Rabi’ah al – Adawiyyah, Sosok Wanita Pemberani dan Wali Allah Pada Abad Ke-9

Oleh: Muhammad Ulul Abshor

Editor: Henrik

Sumber gambar: Waydeenmuslim.com

Penaklukan, imigrasi, perdagangan, irigasi, urbanisasi pemerintah Islam awal tidak hanya mengubah lanskap alam Irak, tetapi juga medan psikologi agama zaman kuno. Perpindahan agama dari berbagai jenis Paganisme, Yudaisme, Kristen, dan Majusi hanya menangkap transformasi itu secara garis besar saja . Rabi’ ah Al – Adawiyyah mengilustrasikan aspek komplementer darinya.

Islam awal sangat fleksibel, mengambil banyak bentuk sesuai dengan geografi, status, serta latar belakang sosial dan agama umat Islam yang baru dan yang lama. Kita tidak mungkin bisa mengirim seorang antropolog ke era Umayyah dan Abbasiyah, tetapi sudah di ketahui luas bahwa umat Islam terdiri dari beraneka ragam komunitas Islam, bukan monolit tunggal yang disatukan oleh rukun iman dan ibadah ritual. Karena itu, wajar jika terjadi tingkat ketidakpastian pada level kolektif. Mengingat sifat bukti yang kita miliki, bagaimana kita membayangkan kehidupan pribadi seorang Muslim pada zaman itu? Apa saja harapan, pola pikiran, disposisi kognitif dan emosional, dan bagaimana semua itu diwujudkan dalam budaya? Rabi’ah Al–Adawiyyah, wanita suci yang paling terkenal dalam Islam, memungkinkan kita melihat pengalaman seseorang dalam mempraktikkan kesalihan dan komitmen psikologisnya: spiritualitas Islam awal.

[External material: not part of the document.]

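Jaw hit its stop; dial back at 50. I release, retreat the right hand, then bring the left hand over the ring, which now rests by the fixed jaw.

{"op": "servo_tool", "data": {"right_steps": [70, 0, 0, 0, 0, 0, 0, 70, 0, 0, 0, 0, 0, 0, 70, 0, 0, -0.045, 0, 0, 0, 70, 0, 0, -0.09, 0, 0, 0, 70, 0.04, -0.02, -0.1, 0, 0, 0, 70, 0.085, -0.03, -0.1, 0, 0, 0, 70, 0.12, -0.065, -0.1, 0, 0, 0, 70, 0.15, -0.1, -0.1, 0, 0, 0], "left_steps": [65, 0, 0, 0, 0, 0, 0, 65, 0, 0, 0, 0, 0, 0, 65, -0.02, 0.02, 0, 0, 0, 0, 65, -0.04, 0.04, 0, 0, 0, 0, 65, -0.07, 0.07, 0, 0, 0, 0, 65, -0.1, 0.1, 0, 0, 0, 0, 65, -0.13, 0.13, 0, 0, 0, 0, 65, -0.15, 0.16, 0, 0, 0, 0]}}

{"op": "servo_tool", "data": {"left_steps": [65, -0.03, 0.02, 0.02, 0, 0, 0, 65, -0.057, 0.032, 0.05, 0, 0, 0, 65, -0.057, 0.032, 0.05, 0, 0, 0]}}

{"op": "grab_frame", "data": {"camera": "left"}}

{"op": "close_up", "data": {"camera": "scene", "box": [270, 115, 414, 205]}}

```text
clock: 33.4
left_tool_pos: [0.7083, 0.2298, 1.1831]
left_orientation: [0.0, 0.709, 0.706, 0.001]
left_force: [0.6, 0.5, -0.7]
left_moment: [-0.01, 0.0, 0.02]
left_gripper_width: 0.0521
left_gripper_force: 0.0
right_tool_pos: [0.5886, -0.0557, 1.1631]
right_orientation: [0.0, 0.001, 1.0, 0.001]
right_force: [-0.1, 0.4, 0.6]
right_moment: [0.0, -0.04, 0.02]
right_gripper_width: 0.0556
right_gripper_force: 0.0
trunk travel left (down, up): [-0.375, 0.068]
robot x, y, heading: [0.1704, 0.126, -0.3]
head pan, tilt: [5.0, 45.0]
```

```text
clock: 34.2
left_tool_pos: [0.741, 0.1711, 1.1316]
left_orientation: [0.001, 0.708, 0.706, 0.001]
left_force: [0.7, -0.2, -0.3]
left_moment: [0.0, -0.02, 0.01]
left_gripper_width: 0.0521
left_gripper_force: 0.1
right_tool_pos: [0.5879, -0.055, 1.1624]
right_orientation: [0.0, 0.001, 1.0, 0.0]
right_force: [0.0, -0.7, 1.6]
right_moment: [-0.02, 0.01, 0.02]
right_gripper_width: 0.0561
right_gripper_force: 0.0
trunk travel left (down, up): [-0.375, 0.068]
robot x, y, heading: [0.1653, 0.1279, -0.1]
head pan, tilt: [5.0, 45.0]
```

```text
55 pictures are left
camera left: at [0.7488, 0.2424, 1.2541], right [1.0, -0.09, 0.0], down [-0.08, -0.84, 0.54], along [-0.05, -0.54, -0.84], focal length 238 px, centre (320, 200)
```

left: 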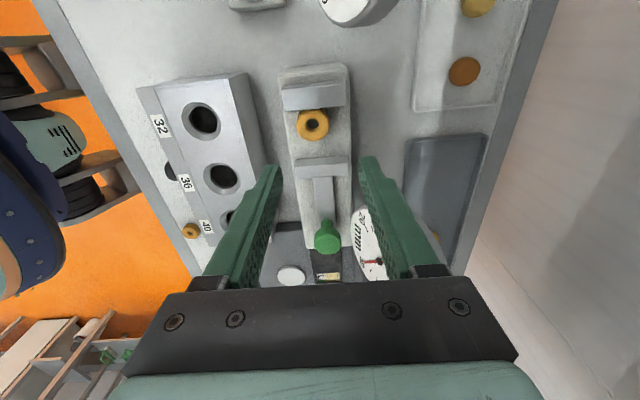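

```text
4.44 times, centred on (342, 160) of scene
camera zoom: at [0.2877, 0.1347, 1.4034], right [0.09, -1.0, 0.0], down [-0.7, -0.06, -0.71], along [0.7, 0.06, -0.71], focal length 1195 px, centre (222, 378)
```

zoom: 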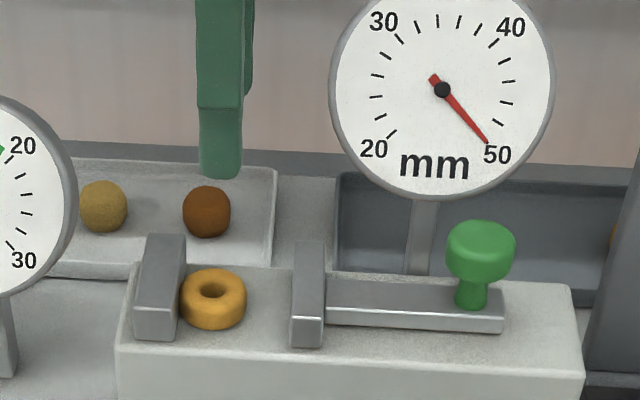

Kita telah melihat komitmen religius Nabi Muhammad Saw. Mengawali berbagai peristiwa yang akan mengubah geografis politik dunia Timur Tengah dan Laut Tengah. Namun, banyak umat Islam yang tidak mampu atau enggan berpartisipasi dalam proyek pemerintahan; mereka hanya menjadi penonton yang cuek, pengamat acuh tak acuh atau kritikus yang diam-diam menentang sebagian perubahan yang terjadi. Beberapa orang yang bersedia mengubah kondisi emosi atau psikologinya, alih-alih menaklukan atau memerintah dunia. Bagi orang-orang yang ini beberapa diantaranya orang yang putus sekolah, atau perusuh, sementara lainnya adalah individualis eksentrik tersedia ruang sosial maupun materi diskursif untuk memperdalam dan menyalurkan alur kehidupan internalnya. Dengan kata lain, nilai nilai budaya memungkinkan gaya spritualitas dan orang orang yang tertarik dengan hal itu dapat merujuk dan menghasilkan berbagai cerita, teks, narasi, mitos Al Qur’an, dan dicta  Nabi yang mengungkapkan alur tersebut dalam istilah yang sangat Islami karena warisan yang diciptakan umat Islam tentang Nabi Muhammad Saw. Bukan hanya tentang hukum, reformasi sosial, atau hegemoni religio–politik, melainkan juga tentang mengingat Tuhan, shalat dalam kesendirian, kesederhanaan, dan bahkan kemiskinan. “Hai orang–orang yang beriman, berdzikirlah (dengan menyebut nama) Allah, dzikir yang sebanyak–banyaknya,” seperti yang dikatakan Al-Qur’an 33: 41. Rabi’ah al–Adawiyyah tampaknya mencerminkan tahap awal gaya pertapaan dari spiritualitas Islam.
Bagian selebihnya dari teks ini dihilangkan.